If a deal fails, if EB-5 benefits are not achieved, or if one or more EB-5 investors fail(s) to receive green cards because too few jobs are created, then — as sure as the night follows the day — disappointed and disgruntled parties will engage successor counsel to point the finger of blame at whomsoever has pockets that seem deep enough to pay amends and thereby effectuate some form of retributive economic justice. (For more on this topic, check out an article co-authored by securities lawyers, Gregory L. White and Mark Katzoff, and me, “Hot Topics in EB-5 Financings,” published in Forming and Operating an EB-5 Regional Center: A Guide for Developers and Business Innovators (ILW, 2014; Eds., L. Batya Schwartz Ehrens and Angelo A. Paparelli). Even if the multiple-fingers-in-multiple-pies immigration lawyer somehow prevails after all the finger-pointing exercises have been resolved, the process of deposition, discovery, settlement or trial will be enervating.
So, my esteemed and beloved colleagues, it is folly to think that your artfully crafted disclosures and mutual consents to joint representation will withstand close scrutiny and protect you.

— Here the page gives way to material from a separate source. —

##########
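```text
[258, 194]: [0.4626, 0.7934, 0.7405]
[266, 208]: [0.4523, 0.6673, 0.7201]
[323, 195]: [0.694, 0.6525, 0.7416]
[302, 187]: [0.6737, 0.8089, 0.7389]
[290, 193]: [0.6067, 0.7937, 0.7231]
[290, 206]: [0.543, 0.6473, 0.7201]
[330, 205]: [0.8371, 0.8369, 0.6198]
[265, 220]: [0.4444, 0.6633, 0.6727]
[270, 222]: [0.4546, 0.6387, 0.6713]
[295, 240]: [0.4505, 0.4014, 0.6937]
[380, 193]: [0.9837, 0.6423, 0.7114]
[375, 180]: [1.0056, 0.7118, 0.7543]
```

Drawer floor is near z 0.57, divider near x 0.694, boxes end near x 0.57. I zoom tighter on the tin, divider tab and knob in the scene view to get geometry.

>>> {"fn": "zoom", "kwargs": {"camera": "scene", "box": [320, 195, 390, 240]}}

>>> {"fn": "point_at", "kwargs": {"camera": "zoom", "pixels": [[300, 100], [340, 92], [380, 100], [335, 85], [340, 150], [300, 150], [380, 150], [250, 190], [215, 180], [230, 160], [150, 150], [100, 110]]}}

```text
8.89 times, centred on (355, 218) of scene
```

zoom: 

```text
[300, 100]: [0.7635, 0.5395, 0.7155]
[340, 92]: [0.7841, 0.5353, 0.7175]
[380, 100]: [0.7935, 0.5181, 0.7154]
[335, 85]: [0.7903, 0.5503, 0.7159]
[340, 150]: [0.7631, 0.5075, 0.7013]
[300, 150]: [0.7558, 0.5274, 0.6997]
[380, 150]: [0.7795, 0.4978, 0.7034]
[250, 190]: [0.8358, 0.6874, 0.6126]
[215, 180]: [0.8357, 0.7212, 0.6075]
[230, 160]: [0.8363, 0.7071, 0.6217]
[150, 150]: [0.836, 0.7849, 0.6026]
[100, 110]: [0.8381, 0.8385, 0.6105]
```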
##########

Instead, just say no! Don’t ever agree to represent more than a single party (or perhaps at most a class of similarly situated investors) in any multi-party EB-5 transaction, whether it be a pooled investment involving direct job creation, or a syndicated investment made through a regional center. In my own case, the need for blissful sleep (and retention of my bar license) compel me to choose sides. I shall only represent the project or the regional center in any syndicated investment (prospective client referrals without referral fees paid are gladly accepted) and I’ll look to my many talented sisters and brothers at the bar to represent the interests of the investor(s).
We can do this together while practicing separately — that is, by each of us undertaking to represent only one party in any pooled EB-5 investment.